Relatedly, and probably more problematically, by allowing the official to make a determination of the person’s moral character, and to vaguely consider “other good cause,” Sections 3-03 and 5-10 further bestowed vast discretion on licensing officials. Indeed, subsection (n) of each provision allowed a licensing official to deny a permit based on “[o]ther information [that] demonstrates . . . other good cause for the denial of the permit.” The permissive language of these provisions—allowing that a permit “may be denied”—does not undermine the fact that the challenged regime requires “the appraisal of facts, the exercise of judgment, and the formation of an opinion” prior to the issuance of a license.
New York City attempted to defend the laws in question by pointing to 18th and 19th century laws that deprived entire classes of people their right to keep and bear arms under the determination that they were “dangerous”; from Catholics to freed slaves. The city also tried to justify the “good moral character” clause by comparing it to 19th century surety laws, which required some individuals deemed a threat by officials to post a surety bond before possessing or carrying a gun.
Cronan rejected those analogies, noting that the broad exclusion of entire classes of people were ostensibly made on objective grounds, offensive as many of them might be today. As for the surety laws, Cronan pointed out that the “good moral character” clause or “other good cause” standards are “vastly broader than the circumstances that triggered a surety obligation under these statutes.”

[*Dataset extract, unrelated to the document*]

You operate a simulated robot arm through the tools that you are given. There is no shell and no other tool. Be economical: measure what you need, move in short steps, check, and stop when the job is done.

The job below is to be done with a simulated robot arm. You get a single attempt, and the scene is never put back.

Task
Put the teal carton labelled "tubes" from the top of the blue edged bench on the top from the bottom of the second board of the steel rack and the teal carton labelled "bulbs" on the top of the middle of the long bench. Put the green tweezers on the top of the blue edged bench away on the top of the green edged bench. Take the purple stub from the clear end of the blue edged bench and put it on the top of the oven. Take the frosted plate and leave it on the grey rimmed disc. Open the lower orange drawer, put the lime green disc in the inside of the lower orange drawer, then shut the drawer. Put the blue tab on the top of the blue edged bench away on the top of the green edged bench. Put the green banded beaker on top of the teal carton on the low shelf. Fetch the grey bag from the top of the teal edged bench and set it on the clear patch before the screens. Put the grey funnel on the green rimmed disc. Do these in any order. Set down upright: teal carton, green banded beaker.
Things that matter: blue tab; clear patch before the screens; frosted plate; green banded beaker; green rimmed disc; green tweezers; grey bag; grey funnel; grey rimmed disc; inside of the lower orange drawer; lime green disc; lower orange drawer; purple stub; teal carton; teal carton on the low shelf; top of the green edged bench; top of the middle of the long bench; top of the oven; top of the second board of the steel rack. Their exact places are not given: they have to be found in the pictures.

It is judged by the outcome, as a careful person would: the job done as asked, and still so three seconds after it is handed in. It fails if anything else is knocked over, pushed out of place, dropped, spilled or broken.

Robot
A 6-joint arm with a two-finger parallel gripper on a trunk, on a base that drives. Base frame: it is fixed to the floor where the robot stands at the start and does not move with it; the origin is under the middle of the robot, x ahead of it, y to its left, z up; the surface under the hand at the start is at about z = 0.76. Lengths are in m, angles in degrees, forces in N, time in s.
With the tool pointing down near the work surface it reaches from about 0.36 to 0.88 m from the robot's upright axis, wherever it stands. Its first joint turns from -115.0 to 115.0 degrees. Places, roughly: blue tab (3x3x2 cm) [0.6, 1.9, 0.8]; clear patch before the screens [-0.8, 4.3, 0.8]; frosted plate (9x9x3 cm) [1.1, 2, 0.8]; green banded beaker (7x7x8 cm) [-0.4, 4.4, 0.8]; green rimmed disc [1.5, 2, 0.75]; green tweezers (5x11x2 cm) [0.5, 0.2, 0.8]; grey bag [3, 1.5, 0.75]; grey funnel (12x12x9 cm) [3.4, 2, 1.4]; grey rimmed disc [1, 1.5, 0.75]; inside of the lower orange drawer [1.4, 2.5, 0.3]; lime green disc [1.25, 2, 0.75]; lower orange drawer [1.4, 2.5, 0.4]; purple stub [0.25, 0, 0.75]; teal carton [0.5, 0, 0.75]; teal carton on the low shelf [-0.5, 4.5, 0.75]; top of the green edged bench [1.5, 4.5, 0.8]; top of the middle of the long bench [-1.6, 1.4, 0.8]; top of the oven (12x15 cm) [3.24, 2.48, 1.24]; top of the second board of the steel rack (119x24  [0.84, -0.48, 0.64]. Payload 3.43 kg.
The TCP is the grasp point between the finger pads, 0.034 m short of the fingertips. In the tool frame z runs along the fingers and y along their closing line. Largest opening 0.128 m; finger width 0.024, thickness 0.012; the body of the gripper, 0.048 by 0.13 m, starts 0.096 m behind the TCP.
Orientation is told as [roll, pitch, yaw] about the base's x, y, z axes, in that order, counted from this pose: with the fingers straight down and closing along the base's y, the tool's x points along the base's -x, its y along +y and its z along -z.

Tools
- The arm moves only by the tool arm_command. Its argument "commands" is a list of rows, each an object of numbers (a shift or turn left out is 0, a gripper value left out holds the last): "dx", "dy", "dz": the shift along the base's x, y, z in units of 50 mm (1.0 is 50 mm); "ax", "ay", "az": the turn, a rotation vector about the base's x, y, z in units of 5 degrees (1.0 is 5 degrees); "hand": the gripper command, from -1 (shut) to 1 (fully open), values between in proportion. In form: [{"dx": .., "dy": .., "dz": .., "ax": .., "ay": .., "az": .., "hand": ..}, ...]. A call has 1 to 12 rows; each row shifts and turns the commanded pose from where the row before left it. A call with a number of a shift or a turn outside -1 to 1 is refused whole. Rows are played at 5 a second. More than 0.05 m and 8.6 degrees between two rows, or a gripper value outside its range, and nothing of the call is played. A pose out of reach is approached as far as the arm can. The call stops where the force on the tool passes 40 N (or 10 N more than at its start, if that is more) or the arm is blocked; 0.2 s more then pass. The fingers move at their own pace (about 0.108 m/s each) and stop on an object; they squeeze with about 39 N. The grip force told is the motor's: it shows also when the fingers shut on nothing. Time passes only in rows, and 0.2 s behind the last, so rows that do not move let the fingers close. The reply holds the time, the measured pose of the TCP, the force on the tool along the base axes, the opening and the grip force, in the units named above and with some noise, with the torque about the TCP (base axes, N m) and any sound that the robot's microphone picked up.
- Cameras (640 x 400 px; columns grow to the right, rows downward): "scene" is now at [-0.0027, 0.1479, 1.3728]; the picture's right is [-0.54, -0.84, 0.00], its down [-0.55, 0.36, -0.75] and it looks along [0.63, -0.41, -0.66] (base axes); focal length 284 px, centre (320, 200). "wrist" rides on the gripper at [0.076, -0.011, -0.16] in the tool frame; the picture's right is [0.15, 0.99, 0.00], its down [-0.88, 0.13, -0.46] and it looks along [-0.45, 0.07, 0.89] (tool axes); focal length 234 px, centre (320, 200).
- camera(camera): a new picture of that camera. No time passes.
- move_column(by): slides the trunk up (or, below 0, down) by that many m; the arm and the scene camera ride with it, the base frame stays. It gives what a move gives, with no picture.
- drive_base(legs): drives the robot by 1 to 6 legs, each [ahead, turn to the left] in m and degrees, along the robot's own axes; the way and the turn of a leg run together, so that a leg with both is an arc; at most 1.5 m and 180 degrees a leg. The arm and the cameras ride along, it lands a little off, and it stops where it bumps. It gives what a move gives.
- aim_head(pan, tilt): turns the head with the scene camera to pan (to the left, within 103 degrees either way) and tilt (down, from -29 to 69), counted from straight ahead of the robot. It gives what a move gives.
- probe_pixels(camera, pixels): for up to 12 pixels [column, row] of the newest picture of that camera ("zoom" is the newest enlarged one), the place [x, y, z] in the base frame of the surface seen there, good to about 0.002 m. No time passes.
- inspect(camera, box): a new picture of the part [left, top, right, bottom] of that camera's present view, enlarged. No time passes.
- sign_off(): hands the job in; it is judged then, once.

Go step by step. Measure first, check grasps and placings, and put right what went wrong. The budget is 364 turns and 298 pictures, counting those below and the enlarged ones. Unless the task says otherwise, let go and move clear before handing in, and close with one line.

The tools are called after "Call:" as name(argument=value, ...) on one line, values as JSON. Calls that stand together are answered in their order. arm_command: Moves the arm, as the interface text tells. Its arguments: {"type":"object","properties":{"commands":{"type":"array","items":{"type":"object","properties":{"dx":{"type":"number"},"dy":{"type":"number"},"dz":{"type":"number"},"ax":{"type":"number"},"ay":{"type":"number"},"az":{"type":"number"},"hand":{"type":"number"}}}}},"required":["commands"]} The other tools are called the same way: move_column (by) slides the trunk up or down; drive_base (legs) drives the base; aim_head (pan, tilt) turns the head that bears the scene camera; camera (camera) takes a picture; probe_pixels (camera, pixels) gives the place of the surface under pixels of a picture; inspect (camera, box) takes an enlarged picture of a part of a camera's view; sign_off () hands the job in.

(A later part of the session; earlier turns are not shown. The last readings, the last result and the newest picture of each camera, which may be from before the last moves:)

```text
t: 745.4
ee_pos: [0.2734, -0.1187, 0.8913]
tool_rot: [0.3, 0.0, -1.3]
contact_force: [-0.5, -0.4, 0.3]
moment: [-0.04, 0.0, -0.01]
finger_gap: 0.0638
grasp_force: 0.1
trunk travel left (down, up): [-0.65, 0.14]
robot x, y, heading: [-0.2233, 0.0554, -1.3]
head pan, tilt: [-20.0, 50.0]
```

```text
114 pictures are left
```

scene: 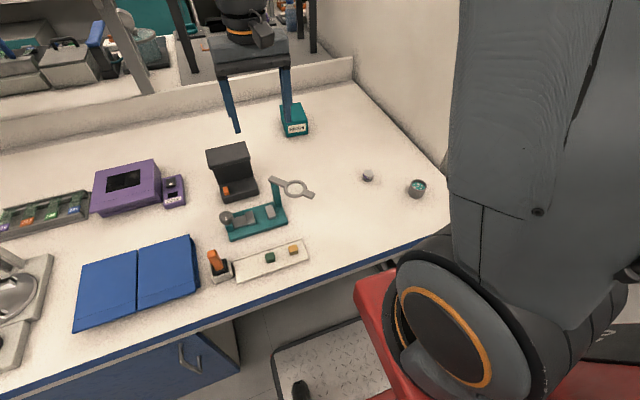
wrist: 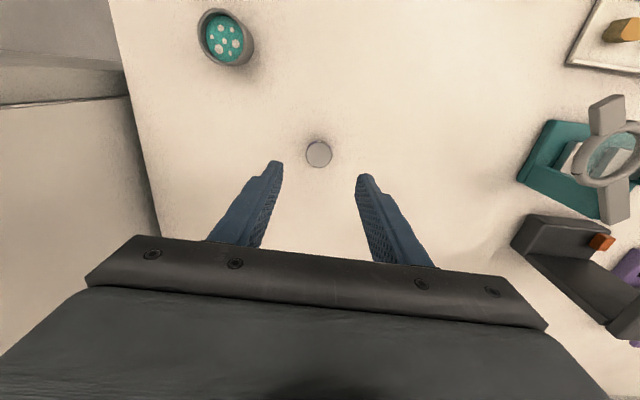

Srour’s attorney Amy Bellatoni calls Cronan’s decision a “major win for self-protection in New York City,” and I think she’s right. The city will almost certainly appeal the ruling to the Second Circuit Court of Appeals before Cronan’s stay expires on Thursday, so there may not be an immediate improvement in practice, but the writing is on the wall for New York City’s subjective and discretionary approach to allowing a fundamental civil right to be exercised.